Peristiwa 4 Juni 1989 masih merupakan hal tabu di Cina. Tidak ada diskusi atau debat terbuka mengenainya. Dalam bahasa keseharian, peristiwa itu digambarkan hanya dengan dua angka, empat dan enam. Ling Cangzhou, pengarang yang dikenal kritis mengatakan, kebanyakan orang masih merasa takut. "Media Cina dewasa ini sedikit lebih terbuka daripada 20 tahun lalu. Tetapi tetap saja ada dua ladang ranjau, yaitu 4 Juni dan Falun Gong. Barang siapa menyinggungnya, ia ibarat menyentuh aliran listrik berkekuatan besar. Bisa mati di tempat. Orang tidak boleh mengorek-ngorek tema yang betul-betul tabu ini."
Stasiun kereta bawah tanah Muxidi, dekat lapangan Tiananmen yang arti harafiahnya kedamaian surgawi. Di kawasan yang lalu lintasnya padat inilah Jiang Jielian tewas 20 tahun silam. Ia dan puluhan orang lainnya berlindung dari rentetan peluru tentara, di balik petak-petak bunga. Sebutir peluru menembus jantung pemuda 17 tahun itu. Ibunya, Ding Zilin yang kini berusia 72 tahun berjuang melawan tembok kebisuan yang mengelilingi kematian putra tunggalnya.
"Kenangan tidak bisa dihapuskan. Lapangan Tiananmen dulu penuh dengan bercak darah. Mungkin tempat itu sekarang tampak indah, tetapi noda darah tidak bisa dicuci bersih. Bekas-bekas lubang peluru bisa ditambal. Tapi tetesan darah sejarah tidak bisa dihilangkan,“ demikian Ding Zilin.
Setiap tahun, Ding Zilin, pendiri organisasi "Ibu-Ibu Tiananmen“ mengirim surat pada pemerintah Cina. Mereka meminta penjelasan dan rehabilitasi nama baik para korban 1989. Tak sekalipun Ding mendapat jawaban.
Di apartemen kecil di gedung tinggi yang ia tinggali, pensiunan profesor itu memang boleh menerima wartawan, tetapi bukan dari media Cina. Kunjungan dari luar negeri akan didaftar secara rinci dan dilaporkan pada polisi. Meski begitu Ding Zilin tidak pernah berniat menyerah.

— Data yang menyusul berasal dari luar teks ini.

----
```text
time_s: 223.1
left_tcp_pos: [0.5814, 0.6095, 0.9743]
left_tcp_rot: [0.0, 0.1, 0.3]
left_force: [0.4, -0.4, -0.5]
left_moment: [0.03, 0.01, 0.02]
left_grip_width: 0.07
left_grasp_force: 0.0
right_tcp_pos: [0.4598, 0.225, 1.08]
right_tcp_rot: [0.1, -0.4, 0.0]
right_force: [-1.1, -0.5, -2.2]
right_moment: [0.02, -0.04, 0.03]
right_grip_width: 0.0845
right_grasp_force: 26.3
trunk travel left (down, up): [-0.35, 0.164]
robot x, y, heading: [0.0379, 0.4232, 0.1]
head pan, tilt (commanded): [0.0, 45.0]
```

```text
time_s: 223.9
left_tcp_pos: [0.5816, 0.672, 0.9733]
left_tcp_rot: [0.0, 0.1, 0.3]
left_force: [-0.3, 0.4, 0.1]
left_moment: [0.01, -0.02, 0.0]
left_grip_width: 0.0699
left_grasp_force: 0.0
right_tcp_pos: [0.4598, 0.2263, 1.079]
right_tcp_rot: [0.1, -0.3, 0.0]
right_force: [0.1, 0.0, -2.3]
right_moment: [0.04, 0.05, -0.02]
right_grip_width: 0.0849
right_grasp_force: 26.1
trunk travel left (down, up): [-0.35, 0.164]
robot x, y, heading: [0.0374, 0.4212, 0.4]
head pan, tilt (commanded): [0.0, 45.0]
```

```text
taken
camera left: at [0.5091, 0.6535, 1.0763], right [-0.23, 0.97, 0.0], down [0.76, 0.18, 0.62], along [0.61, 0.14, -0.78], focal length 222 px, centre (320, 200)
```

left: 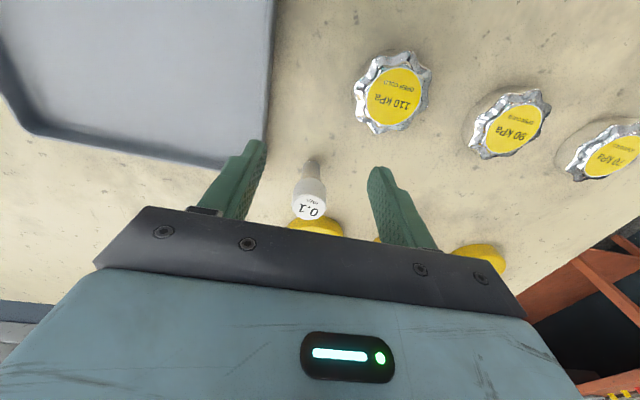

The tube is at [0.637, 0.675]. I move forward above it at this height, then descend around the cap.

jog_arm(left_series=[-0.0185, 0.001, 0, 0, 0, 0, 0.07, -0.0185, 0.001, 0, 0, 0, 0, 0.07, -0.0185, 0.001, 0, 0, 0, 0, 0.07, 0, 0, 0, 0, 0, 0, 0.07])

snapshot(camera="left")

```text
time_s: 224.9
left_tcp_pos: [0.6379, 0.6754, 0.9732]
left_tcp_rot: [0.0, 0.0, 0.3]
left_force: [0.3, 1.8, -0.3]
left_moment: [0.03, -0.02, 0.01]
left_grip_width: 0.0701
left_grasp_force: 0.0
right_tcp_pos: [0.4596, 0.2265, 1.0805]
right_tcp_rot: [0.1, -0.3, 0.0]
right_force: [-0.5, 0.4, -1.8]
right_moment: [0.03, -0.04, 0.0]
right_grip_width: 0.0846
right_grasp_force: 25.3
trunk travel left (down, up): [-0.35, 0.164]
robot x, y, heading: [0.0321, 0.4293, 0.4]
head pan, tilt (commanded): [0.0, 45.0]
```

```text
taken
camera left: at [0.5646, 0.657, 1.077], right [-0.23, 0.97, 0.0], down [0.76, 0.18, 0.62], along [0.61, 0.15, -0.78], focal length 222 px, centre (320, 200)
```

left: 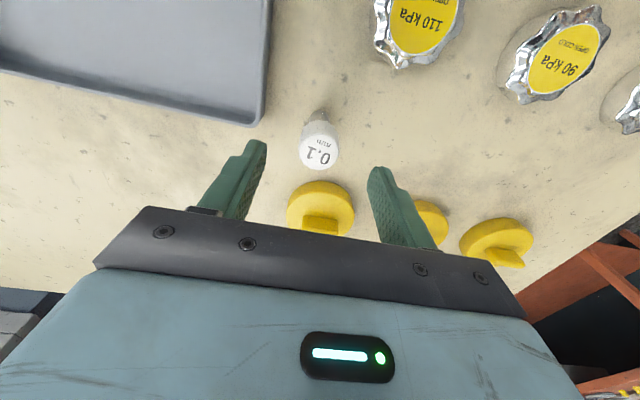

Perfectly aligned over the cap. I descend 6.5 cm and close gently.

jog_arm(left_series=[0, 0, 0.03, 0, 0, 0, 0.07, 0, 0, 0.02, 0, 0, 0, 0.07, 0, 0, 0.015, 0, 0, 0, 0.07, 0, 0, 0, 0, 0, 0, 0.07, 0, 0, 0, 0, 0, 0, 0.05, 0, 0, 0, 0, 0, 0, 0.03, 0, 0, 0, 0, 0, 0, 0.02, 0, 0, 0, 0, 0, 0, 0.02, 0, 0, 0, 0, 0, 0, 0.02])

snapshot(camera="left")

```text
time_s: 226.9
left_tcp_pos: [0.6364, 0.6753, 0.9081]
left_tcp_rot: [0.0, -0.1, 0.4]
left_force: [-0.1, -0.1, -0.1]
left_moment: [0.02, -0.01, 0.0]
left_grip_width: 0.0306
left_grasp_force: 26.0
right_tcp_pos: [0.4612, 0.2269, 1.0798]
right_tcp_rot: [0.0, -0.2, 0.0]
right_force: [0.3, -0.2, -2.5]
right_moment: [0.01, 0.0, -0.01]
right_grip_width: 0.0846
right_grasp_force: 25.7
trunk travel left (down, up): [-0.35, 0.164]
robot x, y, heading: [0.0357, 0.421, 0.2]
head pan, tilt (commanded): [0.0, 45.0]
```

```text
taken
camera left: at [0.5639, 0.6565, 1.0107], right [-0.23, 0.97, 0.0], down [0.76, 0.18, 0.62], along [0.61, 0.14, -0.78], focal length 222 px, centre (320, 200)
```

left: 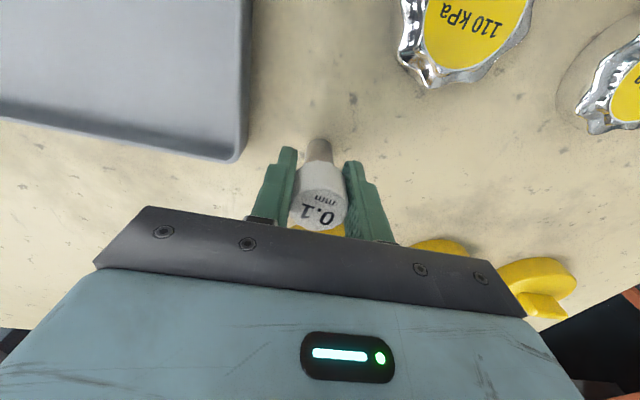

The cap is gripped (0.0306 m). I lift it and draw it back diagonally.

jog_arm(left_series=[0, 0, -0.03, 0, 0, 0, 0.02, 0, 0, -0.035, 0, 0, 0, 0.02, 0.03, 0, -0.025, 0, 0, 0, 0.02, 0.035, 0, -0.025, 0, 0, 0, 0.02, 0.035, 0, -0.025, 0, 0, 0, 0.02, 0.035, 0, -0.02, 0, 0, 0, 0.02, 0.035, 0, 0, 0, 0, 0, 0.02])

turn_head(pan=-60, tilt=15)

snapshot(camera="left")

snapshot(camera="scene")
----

"Pertama kami menuntut agar pemeintah mendengarkan kami dan berhenti mengawasi keluarga korban. Kami juga menuntut hak untuk mengekspresikan duka cita kami secara terbuka. Kami menuntut agar korban yang sangat miskin mendapat ganti rugi tanpa prasyarat politis. Dan agar korban yang luka parah mendapat dukungan pemerintah seperti penyandang cacat lainnya. Ini tuntutan minimal dari kami tapi tak ada satupun yang dikabulkan pemerintah," ungkap Ding Zilin.

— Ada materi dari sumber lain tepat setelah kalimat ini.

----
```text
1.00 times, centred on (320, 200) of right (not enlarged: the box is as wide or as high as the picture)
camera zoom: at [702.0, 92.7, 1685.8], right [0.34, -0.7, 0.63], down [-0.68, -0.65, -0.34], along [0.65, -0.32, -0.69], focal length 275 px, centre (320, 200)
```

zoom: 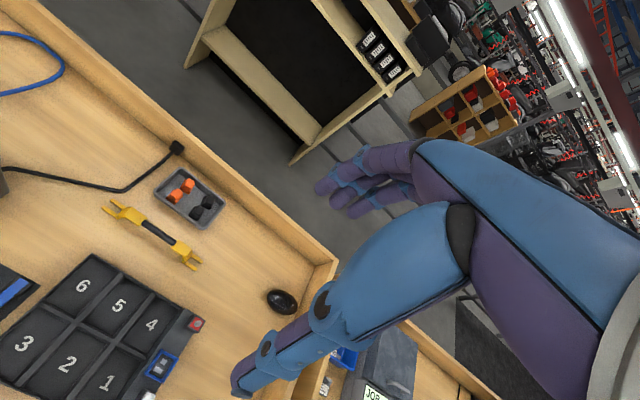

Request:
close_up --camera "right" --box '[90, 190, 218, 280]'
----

Ding bukanlah satu-satunya orang yang menuntut penilaian ulang secara prinsip peristiwa 1989. Bao Tong juga. Mantan penasehat ketua partai komunis dan pendukung kuat reformasi ini menilai, adalah genting untuk melakukan pembaruan masa lalu. Tetapi seperti Ding Zilin, seruan Bao Tong juga hanya didengar di luar negeri. Pria 76 tahun itu tinggal di Beijing layaknya tahanan rumah, tidak boleh memiliki akses internet dan senatiasa diawasi.

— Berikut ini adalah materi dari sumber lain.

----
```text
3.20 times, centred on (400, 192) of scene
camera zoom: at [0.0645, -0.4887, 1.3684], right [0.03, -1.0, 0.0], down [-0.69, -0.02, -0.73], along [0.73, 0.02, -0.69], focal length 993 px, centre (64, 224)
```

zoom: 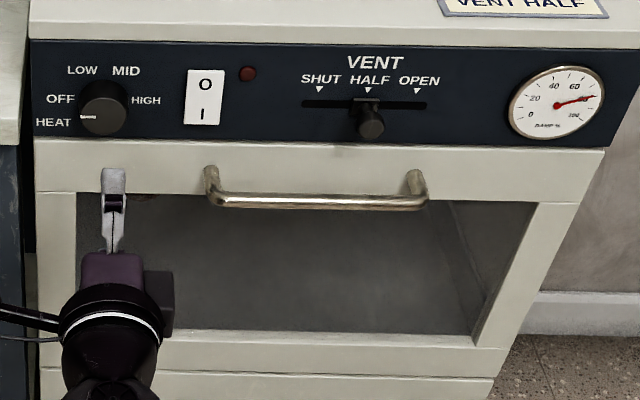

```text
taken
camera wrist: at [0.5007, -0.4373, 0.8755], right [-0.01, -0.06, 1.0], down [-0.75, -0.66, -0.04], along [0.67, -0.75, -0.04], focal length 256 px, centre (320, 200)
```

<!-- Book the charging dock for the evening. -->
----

"Pemerintah harus membuka semunya. Jika kebenaran ada di pihak mereka, mereka sama sekali tidak perlu takut pada diskusi mengenainya. Jika rasa percaya diri pemerintah cukup tinggi, jika mereka yakin rakyat mendukung pendirian mereka, maka rakyat seharusnya dibiarkan mengeluarkan pendapat dan tidak dilarang bicara."
Dari sudut pandang Partai Komunis, peristiwa 4 Juni sudah selesai. Perkembangan ekonomi dalam dekade-dekade terakhir, banyaknya perubahan di Cina, merupakan bukti bahwa tindakan yang diambil ketika itu sudah tepat, demikian dikatakan. Karena itu, debat mengenainya, jikapun ada, hanya terjadi di internet, jauh dari media yang diawasi pemerintah, kata pengarang Ling Cangzhou. "Di luar media yang dikontrol negara, ada banyak yang ingin mengetahui kebenaran sesungguhnya. Di internet, tema ini dibicarakan, secara terselubung dan tidak langsung. Ya, orang-orang tahu bagaimana polisi bisa melacak internet. Sampai tema itu bisa dibicarakan betul-betul secara terbuka, butuh waktu 10 tahun lagi. orang tidka bisa mengharapkan itu terjadi di bawah pemerintahan Presiden Hu Jintao."
Di luar taman makam Wan’an, para informan tanpa seragam berdiri di gerbang besi. Sampai Cina mengijinkan debat terbuka mengenai 4 Juni, pemakaman itu merupakan satu-satunya tempat di mana dukacita bagi para korban boleh ditunjukkan secara terang-terangan.